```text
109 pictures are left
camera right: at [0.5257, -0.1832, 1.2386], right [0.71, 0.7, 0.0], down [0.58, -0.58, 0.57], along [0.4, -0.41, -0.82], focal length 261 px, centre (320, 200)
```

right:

::::

PROBLEM TO WORK ON:
Return each line where "right" shows up.

REPLY:
camera right: at [0.5257, -0.1832, 1.2386], right [0.71, 0.7, 0.0], down [0.58, -0.58, 0.57], along [0.4, -0.41, -0.82], focal length 261 px, centre (320, 200)
right:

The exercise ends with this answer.